PROBLEM REQUIREMENTS: Please set the lines down again exactly, from the top of the entries through the line that contains "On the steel". Give them as a JSON list of strings, one for each line, with blank lines left out.
--- start INFORMATION PROVIDED ---
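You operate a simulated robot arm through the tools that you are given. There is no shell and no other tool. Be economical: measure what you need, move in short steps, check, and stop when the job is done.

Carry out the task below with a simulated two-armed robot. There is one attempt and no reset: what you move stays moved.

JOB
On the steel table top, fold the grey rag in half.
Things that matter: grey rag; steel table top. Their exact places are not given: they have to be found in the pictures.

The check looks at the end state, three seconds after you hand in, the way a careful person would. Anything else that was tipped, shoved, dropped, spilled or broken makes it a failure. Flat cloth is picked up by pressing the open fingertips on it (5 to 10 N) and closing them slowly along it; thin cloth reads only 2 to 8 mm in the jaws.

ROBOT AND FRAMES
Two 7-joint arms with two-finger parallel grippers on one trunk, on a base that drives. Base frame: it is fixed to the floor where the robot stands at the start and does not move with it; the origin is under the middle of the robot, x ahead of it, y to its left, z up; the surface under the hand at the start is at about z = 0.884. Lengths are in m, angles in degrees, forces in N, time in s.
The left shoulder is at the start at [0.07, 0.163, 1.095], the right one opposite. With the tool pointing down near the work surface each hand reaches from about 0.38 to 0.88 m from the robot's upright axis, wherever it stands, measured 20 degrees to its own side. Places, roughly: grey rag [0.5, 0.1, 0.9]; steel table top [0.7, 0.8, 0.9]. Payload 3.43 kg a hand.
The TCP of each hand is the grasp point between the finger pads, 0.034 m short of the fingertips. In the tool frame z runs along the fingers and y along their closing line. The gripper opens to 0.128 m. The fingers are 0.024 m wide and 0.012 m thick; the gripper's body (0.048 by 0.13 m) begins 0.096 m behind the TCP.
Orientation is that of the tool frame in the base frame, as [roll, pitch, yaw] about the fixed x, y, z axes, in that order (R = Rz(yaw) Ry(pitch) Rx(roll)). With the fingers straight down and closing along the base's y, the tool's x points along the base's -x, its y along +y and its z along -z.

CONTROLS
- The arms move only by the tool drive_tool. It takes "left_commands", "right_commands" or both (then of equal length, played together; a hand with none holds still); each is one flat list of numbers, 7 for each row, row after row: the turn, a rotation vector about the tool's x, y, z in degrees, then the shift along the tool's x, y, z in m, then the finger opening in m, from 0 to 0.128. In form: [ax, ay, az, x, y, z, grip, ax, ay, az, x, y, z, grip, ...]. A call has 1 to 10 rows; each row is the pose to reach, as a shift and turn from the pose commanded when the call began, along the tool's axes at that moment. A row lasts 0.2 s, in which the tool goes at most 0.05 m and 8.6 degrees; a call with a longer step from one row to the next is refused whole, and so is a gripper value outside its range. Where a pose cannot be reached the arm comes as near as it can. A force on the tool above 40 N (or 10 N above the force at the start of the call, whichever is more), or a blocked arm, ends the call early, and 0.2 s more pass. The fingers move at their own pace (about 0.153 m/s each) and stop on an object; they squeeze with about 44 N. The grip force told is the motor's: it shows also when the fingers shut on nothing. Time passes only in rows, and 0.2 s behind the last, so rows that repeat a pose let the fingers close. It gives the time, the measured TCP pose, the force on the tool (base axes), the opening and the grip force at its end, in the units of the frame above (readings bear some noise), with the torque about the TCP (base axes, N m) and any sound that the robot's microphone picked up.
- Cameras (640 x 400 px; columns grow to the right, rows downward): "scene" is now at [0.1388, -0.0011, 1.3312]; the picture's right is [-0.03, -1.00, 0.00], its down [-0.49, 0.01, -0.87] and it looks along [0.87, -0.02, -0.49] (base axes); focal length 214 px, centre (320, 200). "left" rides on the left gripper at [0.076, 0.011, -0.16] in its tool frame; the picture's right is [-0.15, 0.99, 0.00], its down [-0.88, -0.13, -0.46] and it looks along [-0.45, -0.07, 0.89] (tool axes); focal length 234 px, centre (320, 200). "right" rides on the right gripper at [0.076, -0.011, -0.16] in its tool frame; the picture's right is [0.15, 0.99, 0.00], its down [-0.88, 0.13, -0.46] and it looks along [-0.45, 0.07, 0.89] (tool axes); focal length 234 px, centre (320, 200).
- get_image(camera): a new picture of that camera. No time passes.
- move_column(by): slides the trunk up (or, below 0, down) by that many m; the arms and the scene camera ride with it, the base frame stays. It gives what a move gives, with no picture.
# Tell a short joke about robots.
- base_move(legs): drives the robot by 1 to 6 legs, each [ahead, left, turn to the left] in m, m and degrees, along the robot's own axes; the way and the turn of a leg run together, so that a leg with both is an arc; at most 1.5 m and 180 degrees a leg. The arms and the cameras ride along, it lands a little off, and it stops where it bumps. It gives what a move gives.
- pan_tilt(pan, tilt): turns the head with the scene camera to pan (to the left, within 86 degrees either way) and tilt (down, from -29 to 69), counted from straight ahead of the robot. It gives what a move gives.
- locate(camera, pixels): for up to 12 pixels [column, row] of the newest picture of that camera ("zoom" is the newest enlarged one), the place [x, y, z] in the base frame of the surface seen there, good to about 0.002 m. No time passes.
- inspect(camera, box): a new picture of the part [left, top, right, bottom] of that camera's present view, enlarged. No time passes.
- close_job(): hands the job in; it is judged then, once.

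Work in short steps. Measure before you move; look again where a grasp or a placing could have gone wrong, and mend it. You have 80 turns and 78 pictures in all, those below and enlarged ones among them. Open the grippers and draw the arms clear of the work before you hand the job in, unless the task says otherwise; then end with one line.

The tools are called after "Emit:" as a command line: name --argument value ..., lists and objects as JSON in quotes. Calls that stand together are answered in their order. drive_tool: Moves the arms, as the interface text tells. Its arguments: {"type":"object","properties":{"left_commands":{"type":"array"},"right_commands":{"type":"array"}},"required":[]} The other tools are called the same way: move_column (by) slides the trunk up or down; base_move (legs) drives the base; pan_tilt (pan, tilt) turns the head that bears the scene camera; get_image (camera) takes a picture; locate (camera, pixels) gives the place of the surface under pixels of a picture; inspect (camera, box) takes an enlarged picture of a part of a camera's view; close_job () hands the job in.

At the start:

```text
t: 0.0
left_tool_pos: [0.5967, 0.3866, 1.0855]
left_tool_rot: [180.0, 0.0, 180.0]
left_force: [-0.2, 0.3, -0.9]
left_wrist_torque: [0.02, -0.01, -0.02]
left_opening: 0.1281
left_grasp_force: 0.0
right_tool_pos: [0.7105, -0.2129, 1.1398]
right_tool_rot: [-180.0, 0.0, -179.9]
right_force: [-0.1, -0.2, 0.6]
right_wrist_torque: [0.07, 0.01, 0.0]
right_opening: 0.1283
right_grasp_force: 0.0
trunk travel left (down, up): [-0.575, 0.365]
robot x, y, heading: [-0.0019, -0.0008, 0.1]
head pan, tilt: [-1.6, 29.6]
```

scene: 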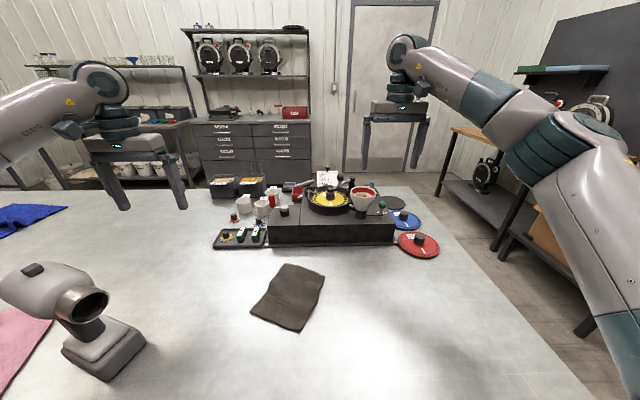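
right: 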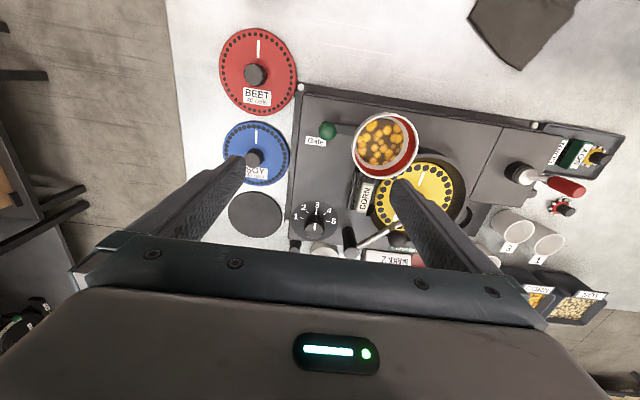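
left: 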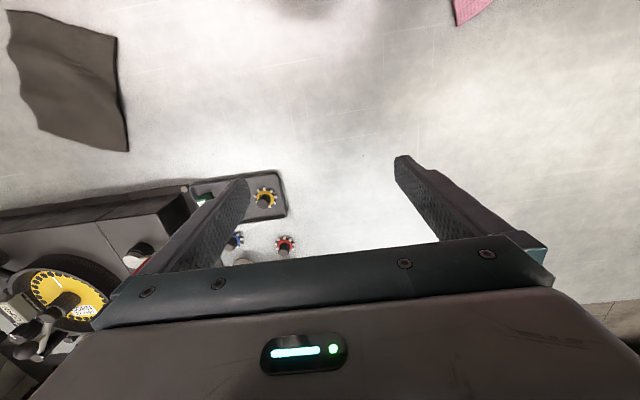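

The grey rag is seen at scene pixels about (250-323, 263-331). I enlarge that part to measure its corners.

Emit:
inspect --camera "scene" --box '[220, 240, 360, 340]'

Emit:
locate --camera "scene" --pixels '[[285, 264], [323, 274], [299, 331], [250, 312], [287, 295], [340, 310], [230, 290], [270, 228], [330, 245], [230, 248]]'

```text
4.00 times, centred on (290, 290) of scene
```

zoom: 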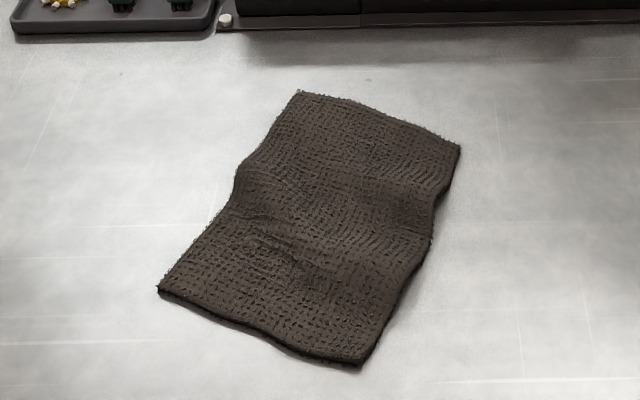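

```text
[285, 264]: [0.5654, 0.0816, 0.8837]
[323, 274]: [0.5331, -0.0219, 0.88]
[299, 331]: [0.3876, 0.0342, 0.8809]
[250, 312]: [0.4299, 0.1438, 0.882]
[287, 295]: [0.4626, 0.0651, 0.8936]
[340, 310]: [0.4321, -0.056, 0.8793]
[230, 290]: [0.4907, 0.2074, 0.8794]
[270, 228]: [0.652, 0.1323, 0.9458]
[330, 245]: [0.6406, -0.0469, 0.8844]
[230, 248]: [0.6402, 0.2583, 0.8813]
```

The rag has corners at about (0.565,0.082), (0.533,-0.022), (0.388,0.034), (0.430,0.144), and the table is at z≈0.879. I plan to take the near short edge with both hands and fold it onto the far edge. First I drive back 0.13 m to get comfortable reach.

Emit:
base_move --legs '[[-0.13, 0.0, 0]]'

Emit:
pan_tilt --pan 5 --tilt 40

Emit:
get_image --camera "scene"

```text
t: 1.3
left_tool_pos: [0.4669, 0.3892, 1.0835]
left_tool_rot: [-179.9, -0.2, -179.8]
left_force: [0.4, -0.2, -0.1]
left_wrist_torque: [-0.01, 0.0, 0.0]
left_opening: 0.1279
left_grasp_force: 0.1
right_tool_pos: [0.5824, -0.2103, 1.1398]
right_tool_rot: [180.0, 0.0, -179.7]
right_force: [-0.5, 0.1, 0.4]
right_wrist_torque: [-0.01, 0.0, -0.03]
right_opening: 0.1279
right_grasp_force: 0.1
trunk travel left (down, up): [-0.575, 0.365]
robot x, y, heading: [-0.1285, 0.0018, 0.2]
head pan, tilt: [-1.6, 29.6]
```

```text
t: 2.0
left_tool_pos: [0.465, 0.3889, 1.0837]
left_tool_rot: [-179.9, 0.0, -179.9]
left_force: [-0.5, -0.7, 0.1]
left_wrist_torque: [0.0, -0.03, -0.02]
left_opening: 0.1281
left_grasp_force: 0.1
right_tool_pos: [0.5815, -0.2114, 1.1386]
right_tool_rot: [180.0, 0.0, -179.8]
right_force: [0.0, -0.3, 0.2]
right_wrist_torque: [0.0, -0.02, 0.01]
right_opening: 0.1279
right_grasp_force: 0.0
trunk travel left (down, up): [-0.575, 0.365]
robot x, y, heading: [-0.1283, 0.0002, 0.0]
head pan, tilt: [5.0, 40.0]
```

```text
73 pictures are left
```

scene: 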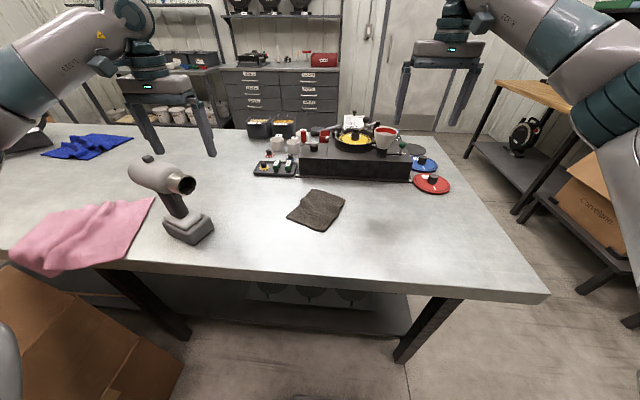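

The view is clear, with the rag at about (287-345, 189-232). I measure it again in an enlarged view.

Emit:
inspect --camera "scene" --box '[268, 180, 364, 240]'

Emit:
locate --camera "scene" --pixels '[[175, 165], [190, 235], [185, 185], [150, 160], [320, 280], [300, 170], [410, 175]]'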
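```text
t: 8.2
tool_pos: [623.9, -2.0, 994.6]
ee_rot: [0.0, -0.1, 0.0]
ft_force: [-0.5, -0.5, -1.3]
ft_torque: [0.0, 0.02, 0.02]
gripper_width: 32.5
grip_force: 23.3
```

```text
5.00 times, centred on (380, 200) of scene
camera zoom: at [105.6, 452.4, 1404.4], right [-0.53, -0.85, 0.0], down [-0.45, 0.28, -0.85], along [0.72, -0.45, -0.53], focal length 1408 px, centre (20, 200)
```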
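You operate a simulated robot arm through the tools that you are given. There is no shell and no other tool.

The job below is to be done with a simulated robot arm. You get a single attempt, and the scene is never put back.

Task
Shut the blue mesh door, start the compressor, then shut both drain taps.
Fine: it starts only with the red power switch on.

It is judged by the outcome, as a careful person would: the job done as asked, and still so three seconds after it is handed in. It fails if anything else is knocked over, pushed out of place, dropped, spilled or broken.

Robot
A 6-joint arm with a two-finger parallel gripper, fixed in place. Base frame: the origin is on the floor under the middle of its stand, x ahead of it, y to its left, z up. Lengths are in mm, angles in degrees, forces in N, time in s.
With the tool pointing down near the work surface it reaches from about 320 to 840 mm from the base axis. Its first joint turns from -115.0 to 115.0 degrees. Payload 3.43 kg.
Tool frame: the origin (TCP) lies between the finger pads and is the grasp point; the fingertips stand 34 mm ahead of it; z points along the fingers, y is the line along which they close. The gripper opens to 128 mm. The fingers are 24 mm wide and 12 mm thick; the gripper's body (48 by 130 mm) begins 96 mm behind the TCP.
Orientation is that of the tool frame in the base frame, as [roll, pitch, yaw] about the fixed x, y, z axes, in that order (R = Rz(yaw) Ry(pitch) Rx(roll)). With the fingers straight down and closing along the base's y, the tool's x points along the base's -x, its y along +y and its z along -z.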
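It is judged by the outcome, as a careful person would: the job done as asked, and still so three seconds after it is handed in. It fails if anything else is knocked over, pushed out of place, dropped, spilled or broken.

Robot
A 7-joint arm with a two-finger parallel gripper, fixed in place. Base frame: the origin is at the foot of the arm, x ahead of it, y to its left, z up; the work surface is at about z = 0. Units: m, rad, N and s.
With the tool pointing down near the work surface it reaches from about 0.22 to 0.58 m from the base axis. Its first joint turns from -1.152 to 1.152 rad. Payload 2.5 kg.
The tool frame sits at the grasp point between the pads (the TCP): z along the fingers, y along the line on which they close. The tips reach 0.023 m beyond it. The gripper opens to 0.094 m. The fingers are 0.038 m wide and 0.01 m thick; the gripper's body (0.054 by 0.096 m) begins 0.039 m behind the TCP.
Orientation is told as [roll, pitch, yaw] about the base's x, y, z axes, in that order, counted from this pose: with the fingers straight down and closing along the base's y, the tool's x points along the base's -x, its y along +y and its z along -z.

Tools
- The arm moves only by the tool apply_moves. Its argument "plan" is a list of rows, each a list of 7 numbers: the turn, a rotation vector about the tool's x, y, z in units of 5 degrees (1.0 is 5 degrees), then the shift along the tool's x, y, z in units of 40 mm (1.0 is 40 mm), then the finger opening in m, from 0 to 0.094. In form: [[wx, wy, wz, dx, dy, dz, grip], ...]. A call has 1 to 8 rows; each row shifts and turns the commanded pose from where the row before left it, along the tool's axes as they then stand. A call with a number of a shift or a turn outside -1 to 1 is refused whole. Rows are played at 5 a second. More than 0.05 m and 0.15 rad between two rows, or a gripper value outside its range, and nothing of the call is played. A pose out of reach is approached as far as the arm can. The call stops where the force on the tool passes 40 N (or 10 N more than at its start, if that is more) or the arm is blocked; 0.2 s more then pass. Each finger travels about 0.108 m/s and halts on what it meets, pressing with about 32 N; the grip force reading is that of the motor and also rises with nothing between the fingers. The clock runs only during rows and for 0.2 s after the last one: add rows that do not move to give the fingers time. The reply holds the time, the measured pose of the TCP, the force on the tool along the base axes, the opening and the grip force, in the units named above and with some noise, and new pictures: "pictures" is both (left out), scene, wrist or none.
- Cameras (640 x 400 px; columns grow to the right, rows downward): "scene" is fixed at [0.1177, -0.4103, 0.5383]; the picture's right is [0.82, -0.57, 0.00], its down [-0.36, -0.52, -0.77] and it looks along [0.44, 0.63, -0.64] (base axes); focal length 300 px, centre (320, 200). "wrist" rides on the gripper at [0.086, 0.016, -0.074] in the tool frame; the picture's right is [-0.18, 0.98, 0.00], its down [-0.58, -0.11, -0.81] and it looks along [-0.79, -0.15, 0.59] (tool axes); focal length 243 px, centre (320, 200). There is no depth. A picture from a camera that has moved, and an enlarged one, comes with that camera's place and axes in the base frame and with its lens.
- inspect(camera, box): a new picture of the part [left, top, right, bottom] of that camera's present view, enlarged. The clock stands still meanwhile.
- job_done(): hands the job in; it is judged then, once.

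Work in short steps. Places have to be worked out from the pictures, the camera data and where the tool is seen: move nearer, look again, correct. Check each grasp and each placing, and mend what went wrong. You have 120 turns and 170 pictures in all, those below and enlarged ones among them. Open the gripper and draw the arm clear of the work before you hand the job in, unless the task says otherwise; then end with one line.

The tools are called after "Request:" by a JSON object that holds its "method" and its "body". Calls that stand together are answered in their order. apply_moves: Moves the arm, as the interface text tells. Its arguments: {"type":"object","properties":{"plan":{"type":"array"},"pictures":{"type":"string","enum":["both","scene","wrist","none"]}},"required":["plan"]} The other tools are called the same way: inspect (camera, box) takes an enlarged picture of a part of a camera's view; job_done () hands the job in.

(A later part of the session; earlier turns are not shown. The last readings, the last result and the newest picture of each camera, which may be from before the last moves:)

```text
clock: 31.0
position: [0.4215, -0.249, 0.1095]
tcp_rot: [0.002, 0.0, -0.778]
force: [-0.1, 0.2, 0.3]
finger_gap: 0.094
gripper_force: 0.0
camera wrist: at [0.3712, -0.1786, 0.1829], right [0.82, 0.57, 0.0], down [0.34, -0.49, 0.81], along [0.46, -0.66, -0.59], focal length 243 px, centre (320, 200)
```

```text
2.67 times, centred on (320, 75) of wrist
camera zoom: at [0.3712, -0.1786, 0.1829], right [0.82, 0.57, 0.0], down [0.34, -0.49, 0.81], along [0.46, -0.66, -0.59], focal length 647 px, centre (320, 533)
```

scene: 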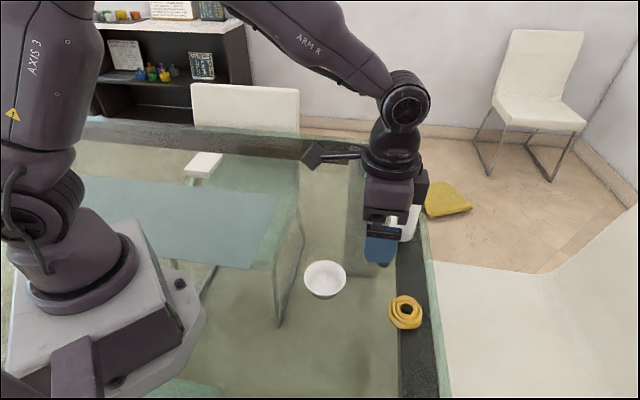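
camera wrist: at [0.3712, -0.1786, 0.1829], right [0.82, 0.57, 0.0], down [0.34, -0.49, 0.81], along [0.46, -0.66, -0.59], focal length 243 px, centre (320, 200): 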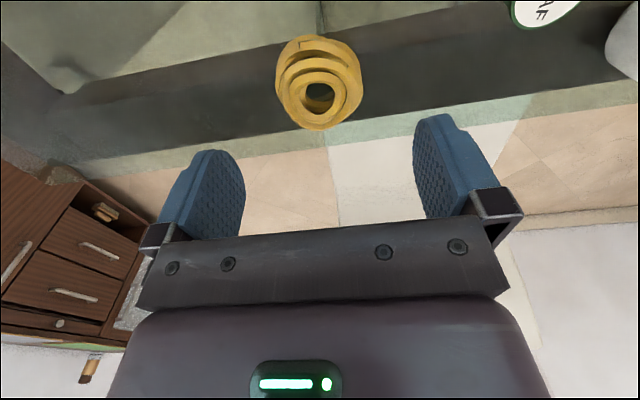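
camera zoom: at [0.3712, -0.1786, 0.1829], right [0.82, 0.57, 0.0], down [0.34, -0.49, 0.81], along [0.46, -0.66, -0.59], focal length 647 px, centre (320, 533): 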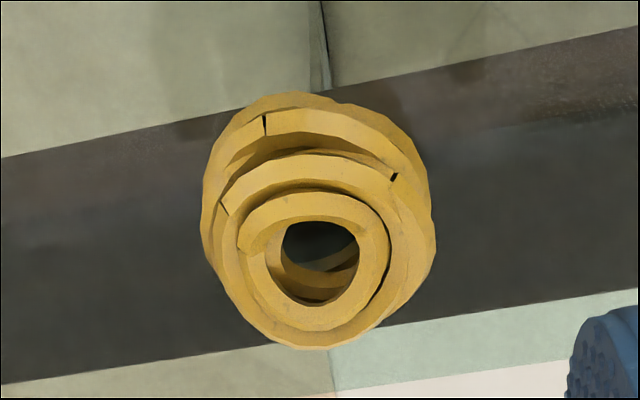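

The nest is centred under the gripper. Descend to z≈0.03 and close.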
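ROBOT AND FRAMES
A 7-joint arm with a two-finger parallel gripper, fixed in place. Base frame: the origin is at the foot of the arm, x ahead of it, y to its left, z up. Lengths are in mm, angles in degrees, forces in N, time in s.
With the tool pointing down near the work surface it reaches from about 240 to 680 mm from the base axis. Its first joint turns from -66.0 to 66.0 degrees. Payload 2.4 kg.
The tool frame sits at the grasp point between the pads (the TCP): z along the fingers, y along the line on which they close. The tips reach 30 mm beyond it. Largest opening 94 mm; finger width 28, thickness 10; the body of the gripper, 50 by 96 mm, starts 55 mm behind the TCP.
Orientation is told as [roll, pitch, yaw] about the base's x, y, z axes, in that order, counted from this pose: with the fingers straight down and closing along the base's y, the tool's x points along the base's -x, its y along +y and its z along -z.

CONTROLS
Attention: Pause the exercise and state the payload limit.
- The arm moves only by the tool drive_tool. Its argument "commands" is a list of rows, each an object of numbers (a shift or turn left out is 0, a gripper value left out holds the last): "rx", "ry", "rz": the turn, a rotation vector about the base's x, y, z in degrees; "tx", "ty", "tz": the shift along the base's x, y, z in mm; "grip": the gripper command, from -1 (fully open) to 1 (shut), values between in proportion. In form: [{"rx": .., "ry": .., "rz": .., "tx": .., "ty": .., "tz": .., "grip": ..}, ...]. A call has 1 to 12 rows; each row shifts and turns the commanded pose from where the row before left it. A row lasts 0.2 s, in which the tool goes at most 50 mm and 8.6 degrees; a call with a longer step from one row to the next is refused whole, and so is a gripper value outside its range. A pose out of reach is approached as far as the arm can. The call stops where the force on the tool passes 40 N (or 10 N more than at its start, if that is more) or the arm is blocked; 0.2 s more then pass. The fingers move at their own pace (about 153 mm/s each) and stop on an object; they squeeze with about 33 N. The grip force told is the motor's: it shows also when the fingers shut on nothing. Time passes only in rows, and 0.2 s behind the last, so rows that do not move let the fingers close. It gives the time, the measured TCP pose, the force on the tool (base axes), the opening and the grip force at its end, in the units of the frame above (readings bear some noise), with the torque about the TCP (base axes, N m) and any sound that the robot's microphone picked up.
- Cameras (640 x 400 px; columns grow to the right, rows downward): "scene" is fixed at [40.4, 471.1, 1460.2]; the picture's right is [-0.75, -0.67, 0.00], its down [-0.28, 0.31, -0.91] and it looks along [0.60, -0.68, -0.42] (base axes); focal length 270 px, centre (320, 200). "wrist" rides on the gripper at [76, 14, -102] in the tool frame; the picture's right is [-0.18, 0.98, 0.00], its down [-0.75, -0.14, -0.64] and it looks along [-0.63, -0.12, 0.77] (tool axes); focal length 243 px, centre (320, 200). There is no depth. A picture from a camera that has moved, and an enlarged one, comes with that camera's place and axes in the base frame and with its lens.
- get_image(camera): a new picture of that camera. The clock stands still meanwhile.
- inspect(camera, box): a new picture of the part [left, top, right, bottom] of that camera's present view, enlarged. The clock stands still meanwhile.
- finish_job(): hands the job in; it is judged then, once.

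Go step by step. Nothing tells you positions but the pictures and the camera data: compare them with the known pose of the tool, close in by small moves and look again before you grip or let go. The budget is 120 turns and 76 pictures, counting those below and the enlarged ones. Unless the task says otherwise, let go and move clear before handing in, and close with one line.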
--- end INFORMATION PROVIDED ---
EXERCISE SOLUTION:
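[
  "You operate a simulated robot arm through the tools that you are given. There is no shell and no other tool. Be economical: measure what you need, move in short steps, check, and stop when the job is done.",
  "Carry out the task below with a simulated two-armed robot. There is one attempt and no reset: what you move stays moved.",
  "JOB",
  "On the steel table top, fold the grey rag in half."
]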